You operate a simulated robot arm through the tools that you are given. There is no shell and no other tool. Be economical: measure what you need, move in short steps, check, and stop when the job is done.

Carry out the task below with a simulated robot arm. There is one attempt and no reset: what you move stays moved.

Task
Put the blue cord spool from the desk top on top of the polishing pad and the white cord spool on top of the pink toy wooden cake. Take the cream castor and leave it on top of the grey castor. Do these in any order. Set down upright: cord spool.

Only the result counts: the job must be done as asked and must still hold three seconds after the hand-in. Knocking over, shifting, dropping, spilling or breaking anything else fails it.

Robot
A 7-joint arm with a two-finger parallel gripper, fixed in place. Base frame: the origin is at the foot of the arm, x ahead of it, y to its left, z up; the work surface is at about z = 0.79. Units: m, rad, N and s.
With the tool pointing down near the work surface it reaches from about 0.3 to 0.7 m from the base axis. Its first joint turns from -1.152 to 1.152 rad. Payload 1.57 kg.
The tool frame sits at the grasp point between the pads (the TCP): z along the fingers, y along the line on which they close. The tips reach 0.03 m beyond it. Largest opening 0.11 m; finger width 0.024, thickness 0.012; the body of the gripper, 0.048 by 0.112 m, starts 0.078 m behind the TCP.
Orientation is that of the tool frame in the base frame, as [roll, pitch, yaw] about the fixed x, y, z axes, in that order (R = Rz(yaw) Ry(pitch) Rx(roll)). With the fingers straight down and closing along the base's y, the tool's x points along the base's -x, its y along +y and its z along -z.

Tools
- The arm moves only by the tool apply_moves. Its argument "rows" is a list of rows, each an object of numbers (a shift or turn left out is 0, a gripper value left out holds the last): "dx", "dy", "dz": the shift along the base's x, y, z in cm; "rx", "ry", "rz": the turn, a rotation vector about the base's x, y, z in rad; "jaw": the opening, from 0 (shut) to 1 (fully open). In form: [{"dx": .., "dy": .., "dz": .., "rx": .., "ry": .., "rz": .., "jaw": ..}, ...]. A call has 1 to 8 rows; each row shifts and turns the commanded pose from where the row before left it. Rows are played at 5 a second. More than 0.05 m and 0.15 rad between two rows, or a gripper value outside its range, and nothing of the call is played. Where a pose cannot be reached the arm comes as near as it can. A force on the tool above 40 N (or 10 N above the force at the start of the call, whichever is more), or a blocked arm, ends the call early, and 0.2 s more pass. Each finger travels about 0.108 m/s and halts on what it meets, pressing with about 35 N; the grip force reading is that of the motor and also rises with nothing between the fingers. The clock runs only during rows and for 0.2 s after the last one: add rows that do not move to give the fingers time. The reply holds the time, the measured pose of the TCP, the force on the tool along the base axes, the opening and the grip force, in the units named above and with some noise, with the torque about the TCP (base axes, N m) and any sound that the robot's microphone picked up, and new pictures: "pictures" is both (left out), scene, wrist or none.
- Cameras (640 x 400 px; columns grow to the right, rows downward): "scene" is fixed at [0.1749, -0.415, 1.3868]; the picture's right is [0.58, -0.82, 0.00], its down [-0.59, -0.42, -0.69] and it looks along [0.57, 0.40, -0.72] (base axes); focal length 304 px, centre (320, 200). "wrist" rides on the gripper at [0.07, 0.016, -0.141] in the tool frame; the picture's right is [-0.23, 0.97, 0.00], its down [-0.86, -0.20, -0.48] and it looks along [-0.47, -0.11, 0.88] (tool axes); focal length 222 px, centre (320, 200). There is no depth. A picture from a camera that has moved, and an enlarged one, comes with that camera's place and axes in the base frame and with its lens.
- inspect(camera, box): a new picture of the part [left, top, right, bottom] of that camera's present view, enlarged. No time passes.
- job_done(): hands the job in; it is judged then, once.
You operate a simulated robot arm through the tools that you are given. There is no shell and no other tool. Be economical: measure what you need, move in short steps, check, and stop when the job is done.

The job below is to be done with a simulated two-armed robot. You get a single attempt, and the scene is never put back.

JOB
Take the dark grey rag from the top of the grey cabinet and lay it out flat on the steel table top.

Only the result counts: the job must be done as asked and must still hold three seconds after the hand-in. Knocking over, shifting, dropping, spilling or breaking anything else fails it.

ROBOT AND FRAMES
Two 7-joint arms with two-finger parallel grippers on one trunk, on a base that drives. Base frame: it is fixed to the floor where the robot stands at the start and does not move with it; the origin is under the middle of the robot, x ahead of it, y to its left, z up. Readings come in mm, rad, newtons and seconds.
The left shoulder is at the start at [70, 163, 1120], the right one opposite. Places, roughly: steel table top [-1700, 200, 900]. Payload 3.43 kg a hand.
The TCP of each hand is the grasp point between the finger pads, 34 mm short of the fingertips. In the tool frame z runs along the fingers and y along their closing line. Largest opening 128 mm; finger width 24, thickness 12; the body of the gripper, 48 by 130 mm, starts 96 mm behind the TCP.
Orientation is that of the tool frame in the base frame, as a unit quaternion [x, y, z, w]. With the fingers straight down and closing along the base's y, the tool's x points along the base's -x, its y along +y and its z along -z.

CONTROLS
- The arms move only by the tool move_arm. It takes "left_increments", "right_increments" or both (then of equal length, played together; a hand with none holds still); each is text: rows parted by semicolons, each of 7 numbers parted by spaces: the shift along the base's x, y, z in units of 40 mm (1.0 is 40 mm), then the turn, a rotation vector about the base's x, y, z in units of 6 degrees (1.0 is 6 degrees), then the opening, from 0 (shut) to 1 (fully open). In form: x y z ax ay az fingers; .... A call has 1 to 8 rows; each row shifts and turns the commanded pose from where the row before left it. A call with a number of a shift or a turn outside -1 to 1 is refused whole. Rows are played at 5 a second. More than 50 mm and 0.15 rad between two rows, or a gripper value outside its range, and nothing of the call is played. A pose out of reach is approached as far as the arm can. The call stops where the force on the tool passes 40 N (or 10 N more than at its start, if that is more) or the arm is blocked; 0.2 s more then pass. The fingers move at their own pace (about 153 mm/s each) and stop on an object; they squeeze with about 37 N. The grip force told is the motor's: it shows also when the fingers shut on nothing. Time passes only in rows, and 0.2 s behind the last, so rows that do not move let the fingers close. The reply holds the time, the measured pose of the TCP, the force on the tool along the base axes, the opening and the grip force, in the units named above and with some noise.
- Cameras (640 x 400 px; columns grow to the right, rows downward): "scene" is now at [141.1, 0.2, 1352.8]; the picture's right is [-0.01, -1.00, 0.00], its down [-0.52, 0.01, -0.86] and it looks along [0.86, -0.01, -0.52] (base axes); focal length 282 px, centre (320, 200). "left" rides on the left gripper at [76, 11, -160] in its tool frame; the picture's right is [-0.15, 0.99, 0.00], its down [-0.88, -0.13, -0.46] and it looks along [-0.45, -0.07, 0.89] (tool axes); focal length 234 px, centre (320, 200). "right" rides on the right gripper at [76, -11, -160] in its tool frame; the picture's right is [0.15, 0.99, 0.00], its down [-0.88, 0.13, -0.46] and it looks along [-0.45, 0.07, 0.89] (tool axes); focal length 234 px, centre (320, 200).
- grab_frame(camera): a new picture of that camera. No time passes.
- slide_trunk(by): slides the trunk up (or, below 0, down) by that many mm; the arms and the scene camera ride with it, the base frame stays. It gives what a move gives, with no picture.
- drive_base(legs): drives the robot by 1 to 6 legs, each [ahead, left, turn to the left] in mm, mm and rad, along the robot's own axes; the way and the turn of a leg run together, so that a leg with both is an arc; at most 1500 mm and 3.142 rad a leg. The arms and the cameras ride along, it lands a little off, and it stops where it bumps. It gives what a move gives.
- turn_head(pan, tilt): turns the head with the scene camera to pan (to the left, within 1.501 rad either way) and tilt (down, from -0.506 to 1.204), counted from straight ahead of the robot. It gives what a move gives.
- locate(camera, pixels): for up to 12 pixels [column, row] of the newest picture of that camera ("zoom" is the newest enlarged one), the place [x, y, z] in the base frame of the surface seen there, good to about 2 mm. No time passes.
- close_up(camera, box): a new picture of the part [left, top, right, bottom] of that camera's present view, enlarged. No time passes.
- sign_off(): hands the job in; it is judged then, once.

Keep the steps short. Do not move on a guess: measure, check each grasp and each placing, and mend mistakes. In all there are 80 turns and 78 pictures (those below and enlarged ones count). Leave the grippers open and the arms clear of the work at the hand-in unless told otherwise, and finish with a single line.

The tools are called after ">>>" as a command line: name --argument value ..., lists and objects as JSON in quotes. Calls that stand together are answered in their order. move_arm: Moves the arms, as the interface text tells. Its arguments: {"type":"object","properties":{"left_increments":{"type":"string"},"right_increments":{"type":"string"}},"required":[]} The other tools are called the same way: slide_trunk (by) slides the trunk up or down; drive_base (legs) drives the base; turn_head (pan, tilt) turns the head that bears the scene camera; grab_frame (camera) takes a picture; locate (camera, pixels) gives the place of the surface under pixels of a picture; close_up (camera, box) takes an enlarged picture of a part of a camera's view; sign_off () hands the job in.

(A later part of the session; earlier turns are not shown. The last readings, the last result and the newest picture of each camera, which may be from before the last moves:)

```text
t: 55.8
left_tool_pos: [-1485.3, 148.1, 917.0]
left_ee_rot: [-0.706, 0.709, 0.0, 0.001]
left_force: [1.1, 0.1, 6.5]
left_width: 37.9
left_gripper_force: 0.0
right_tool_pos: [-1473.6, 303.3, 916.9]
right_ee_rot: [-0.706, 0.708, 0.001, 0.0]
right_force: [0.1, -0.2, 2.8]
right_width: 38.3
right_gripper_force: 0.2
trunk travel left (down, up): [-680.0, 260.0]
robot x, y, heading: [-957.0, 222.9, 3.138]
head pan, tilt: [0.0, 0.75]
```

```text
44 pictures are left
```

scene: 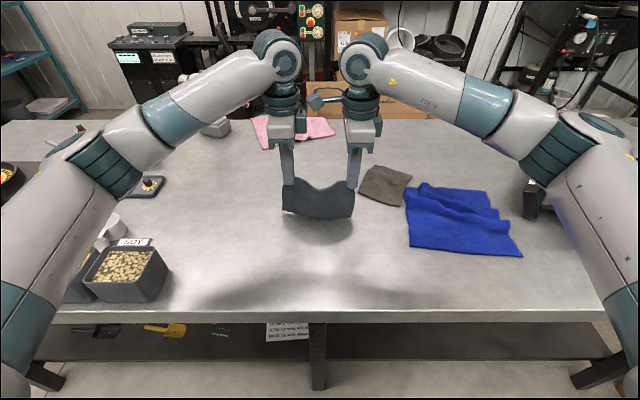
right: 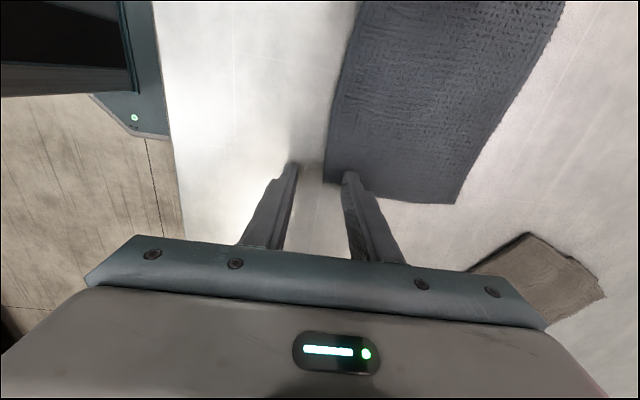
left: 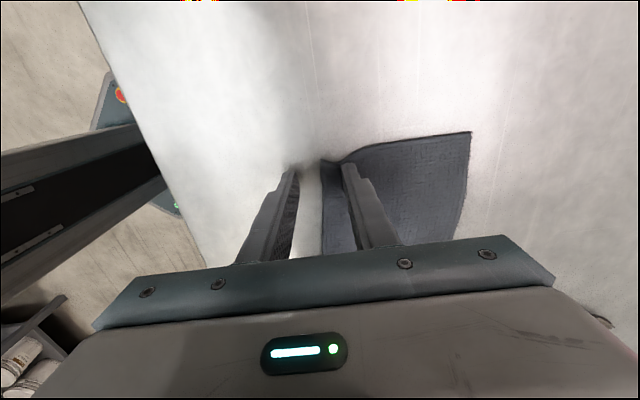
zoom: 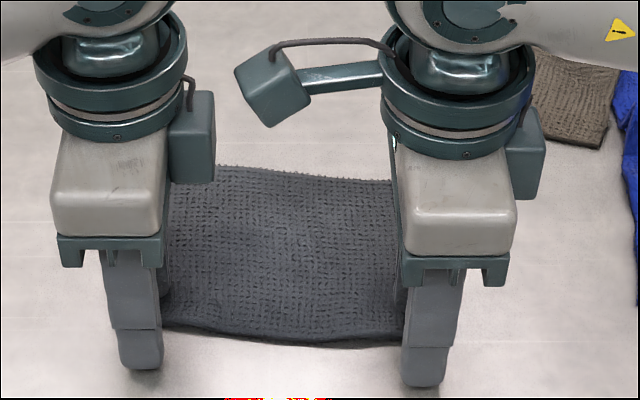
::::::
GIVEN TEXT:
Article ID Journal Published Year Pages File Type
933045 Journal of Pragmatics 2012 28 Pages PDF
Abstract

This study attempts to explicate the cross-linguistically widespread uses of fear expressions that can be understood as serving pragmatic purposes, here dubbed the “apprehensive”, as in I’m afraid I must ask you to leave now. We argue that such uses instantiate “endophoric evidential” (Plungian, 2001) in the sense that the emotion of fear is recruited as direct personal source of information in the construction of epistemological stance. Quantitative collocation data from English, Mandarin, and Russian suggest that the apprehensive strongly attracts a proposition of high-certainty, such as denied ability, asserted predictability, and recognized obligation or necessity. The results call for a pragmatic analysis of the apprehensive as a discourse device of expressing epistemological stance. It prepares the listener of the undesirable news for which the speaker has reliable evidence. The psychology of fear as a basic emotion is discussed as the experiential basis of the pragmatics of the apprehensive. The study suggests that pragmatics is shaped by human cognitive and affective processes and is therefore embodied.
::::::
WRITTEN TASKS:
[A] Transcribe all of the given text and nothing else.
[B] Give again the run of lines that opens at the line with "The TCP of each" and closes at the line with "- The arms move", exactly, and only that run.

TASK-BY-TASK OUTPUTS:
[A]
Article ID Journal Published Year Pages File Type
933045 Journal of Pragmatics 2012 28 Pages PDF
Abstract

This study attempts to explicate the cross-linguistically widespread uses of fear expressions that can be understood as serving pragmatic purposes, here dubbed the “apprehensive”, as in I’m afraid I must ask you to leave now. We argue that such uses instantiate “endophoric evidential” (Plungian, 2001) in the sense that the emotion of fear is recruited as direct personal source of information in the construction of epistemological stance. Quantitative collocation data from English, Mandarin, and Russian suggest that the apprehensive strongly attracts a proposition of high-certainty, such as denied ability, asserted predictability, and recognized obligation or necessity. The results call for a pragmatic analysis of the apprehensive as a discourse device of expressing epistemological stance. It prepares the listener of the undesirable news for which the speaker has reliable evidence. The psychology of fear as a basic emotion is discussed as the experiential basis of the pragmatics of the apprehensive. The study suggests that pragmatics is shaped by human cognitive and affective processes and is therefore embodied.

[B]
The TCP of each hand is the grasp point between the finger pads, 34 mm short of the fingertips. In the tool frame z runs along the fingers and y along their closing line. Largest opening 128 mm; finger width 24, thickness 12; the body of the gripper, 48 by 130 mm, starts 96 mm behind the TCP.
Orientation is that of the tool frame in the base frame, as a unit quaternion [x, y, z, w]. With the fingers straight down and closing along the base's y, the tool's x points along the base's -x, its y along +y and its z along -z.

CONTROLS
- The arms move only by the tool move_arm. It takes "left_increments", "right_increments" or both (then of equal length, played together; a hand with none holds still); each is text: rows parted by semicolons, each of 7 numbers parted by spaces: the shift along the base's x, y, z in units of 40 mm (1.0 is 40 mm), then the turn, a rotation vector about the base's x, y, z in units of 6 degrees (1.0 is 6 degrees), then the opening, from 0 (shut) to 1 (fully open). In form: x y z ax ay az fingers; .... A call has 1 to 8 rows; each row shifts and turns the commanded pose from where the row before left it. A call with a number of a shift or a turn outside -1 to 1 is refused whole. Rows are played at 5 a second. More than 50 mm and 0.15 rad between two rows, or a gripper value outside its range, and nothing of the call is played. A pose out of reach is approached as far as the arm can. The call stops where the force on the tool passes 40 N (or 10 N more than at its start, if that is more) or the arm is blocked; 0.2 s more then pass. The fingers move at their own pace (about 153 mm/s each) and stop on an object; they squeeze with about 37 N. The grip force told is the motor's: it shows also when the fingers shut on nothing. Time passes only in rows, and 0.2 s behind the last, so rows that do not move let the fingers close. The reply holds the time, the measured pose of the TCP, the force on the tool along the base axes, the opening and the grip force, in the units named above and with some noise.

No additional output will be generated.